Among the numerous chamber ensembles with which Mr. Nakamatsu has collaborated are the Brentano, Tokyo, Prazak, St. Lawrence, and Ying String Quartets. He also tours frequently with the Berlin Philharmonic Wind Quintet and in 2008 debuted on the Philharmonic’s chamber music series performing with the Quintet and members of the orchestra. Together with the acclaimed clarinetist Jon Manasse, Mr. Nakamatsu tours regularly as part of the Manasse/Nakamatsu Duo. In 2008, the Duo released its first CD (Brahms Sonatas for Clarinet and Piano) which received the highest praise from The New York Times Classical Music and Dance Editor James R. Oestreich, who named it a “Best of the Year” choice for 2008. Their latest CD (American Music for Clarinet and Piano) released in 2010 has also garnered international rave reviews, including in the March/April 2011 edition of American Record Guide: “Once again, Manasse and Nakamatsu proved that they are one of the top clarinet-piano duos around, offering an unrivaled combination of timbral clarity, polished technique, chamber teamwork, and artistic commitment.” Mr. Nakamatsu and Mr. Manasse also serve as the Artistic Directors of the esteemed Cape Cod Chamber Music Festival, founded by pianist Samuel Sanders in 1979.
Mr. Nakamatsu records exclusively for harmonia mundi usa, which has released nine CDs to date.

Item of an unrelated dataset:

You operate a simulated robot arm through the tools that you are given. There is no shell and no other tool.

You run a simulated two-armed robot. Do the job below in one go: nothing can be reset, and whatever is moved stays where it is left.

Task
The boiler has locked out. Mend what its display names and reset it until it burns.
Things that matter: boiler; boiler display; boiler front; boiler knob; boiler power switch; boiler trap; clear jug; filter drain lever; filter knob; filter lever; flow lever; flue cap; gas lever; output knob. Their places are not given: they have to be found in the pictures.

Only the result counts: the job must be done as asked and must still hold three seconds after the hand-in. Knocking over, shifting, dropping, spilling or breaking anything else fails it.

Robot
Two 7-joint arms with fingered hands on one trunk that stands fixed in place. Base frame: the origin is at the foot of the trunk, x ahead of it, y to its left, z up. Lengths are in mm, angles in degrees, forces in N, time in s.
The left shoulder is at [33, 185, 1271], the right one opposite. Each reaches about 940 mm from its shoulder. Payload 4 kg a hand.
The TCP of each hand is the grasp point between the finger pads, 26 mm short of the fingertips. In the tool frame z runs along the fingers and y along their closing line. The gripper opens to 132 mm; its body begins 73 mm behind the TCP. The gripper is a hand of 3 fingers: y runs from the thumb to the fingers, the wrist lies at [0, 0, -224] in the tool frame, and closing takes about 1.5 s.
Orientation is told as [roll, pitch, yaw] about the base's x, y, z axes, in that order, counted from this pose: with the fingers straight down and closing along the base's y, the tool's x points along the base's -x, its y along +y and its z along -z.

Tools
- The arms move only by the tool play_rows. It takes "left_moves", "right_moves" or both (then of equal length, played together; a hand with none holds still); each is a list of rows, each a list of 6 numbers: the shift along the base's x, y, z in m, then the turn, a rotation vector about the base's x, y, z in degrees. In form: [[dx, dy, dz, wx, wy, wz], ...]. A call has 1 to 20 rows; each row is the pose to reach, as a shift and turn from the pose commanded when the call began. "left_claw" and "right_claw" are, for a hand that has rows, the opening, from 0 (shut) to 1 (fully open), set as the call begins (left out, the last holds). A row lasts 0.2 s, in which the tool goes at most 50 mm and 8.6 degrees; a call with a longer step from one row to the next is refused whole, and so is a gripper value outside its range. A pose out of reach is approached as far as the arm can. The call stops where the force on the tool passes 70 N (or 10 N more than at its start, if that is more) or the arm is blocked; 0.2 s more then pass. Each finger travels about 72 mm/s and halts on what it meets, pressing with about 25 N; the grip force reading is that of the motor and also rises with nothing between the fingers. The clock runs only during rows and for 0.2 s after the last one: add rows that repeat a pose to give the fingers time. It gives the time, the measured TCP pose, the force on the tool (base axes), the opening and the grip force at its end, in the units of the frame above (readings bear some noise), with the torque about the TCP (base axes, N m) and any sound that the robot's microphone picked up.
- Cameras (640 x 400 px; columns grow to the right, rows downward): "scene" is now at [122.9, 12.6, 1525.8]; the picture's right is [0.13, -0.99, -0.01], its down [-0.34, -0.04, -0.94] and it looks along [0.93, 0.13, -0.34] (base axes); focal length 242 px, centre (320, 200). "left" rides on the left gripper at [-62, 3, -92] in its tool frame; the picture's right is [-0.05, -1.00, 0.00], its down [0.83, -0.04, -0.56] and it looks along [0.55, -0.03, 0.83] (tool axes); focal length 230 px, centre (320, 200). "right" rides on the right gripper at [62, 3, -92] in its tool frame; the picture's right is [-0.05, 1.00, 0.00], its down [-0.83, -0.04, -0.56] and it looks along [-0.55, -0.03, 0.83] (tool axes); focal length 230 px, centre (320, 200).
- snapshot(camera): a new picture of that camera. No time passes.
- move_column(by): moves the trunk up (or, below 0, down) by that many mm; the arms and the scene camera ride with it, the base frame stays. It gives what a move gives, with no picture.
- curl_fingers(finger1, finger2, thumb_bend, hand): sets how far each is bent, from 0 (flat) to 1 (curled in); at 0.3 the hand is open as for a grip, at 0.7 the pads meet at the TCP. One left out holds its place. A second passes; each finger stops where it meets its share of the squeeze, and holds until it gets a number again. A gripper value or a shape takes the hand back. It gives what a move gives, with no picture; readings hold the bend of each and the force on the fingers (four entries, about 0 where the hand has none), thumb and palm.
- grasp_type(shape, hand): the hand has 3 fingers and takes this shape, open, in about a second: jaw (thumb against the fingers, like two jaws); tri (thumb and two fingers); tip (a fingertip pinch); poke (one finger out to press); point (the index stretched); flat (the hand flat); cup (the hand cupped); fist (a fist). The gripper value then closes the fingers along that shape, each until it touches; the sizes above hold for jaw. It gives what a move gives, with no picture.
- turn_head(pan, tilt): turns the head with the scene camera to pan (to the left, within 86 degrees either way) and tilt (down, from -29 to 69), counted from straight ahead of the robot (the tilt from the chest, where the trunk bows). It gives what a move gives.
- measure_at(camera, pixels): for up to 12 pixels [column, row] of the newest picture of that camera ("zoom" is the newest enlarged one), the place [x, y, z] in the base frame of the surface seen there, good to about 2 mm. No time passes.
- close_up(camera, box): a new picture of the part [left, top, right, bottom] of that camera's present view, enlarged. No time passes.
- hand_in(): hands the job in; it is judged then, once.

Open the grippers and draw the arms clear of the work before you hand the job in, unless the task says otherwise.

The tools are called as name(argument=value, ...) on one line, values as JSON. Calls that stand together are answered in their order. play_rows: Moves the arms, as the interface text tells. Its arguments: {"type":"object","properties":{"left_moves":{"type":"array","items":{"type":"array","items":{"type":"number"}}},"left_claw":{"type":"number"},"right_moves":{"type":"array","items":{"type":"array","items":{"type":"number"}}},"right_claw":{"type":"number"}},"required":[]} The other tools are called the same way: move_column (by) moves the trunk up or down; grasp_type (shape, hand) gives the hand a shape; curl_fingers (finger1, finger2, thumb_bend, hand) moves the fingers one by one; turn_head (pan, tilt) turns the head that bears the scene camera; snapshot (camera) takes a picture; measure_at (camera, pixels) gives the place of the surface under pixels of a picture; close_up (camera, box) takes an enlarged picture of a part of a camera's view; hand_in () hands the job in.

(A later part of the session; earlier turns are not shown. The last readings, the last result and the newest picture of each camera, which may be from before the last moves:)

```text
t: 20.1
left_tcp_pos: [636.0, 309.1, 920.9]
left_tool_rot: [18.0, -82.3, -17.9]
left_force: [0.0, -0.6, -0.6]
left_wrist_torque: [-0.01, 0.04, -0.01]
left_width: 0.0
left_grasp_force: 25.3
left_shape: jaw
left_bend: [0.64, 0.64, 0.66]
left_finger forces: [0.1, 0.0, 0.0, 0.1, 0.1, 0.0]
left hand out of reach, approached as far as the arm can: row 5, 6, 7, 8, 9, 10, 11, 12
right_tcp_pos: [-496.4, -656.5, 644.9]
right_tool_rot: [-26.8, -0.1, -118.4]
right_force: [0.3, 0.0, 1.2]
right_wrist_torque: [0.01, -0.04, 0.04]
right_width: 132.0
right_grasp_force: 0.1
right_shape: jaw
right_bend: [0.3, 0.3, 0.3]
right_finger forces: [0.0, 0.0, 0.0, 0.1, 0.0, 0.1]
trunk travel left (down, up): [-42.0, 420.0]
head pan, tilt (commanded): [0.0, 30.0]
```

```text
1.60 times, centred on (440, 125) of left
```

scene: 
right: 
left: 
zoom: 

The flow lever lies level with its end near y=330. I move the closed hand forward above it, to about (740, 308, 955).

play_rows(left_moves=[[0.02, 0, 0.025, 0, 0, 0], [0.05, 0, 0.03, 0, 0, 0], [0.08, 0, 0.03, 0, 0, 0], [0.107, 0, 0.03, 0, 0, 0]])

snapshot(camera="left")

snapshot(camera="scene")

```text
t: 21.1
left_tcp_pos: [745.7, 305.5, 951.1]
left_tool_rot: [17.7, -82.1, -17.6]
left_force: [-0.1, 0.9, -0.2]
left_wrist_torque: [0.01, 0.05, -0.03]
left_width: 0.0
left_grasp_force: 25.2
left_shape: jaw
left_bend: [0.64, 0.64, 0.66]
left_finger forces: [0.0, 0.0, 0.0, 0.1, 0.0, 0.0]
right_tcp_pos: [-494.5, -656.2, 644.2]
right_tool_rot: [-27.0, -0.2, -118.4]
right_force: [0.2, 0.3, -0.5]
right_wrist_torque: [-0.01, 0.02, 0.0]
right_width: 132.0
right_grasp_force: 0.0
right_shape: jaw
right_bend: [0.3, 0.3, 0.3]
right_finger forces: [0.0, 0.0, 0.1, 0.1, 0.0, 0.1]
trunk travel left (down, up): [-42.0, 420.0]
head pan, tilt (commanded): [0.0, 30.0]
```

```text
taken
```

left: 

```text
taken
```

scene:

His recent all-Gershwin recording with Jeff Tyzig and the Rochester Philharmonic featuring Rhapsody in Blue and the Concerto in F rose to number three on Billboard’s classical music charts, earning extraordinary critical acclaim.
Jon Nakamatsu studied privately with the late Marina Derryberry from the age of six, and has worked with Karl Ulrich Schnabel, son of the great pianist Artur Schnabel. He has also studied composition and orchestration with Dr. Leonard Stein of the Schoenberg Institute at the University of Southern California, and pursued extensive studies in chamber music and musicology. Mr. Nakamatsu is a graduate of Stanford University with a bachelor’s degree in German Studies and a master’s degree in Education.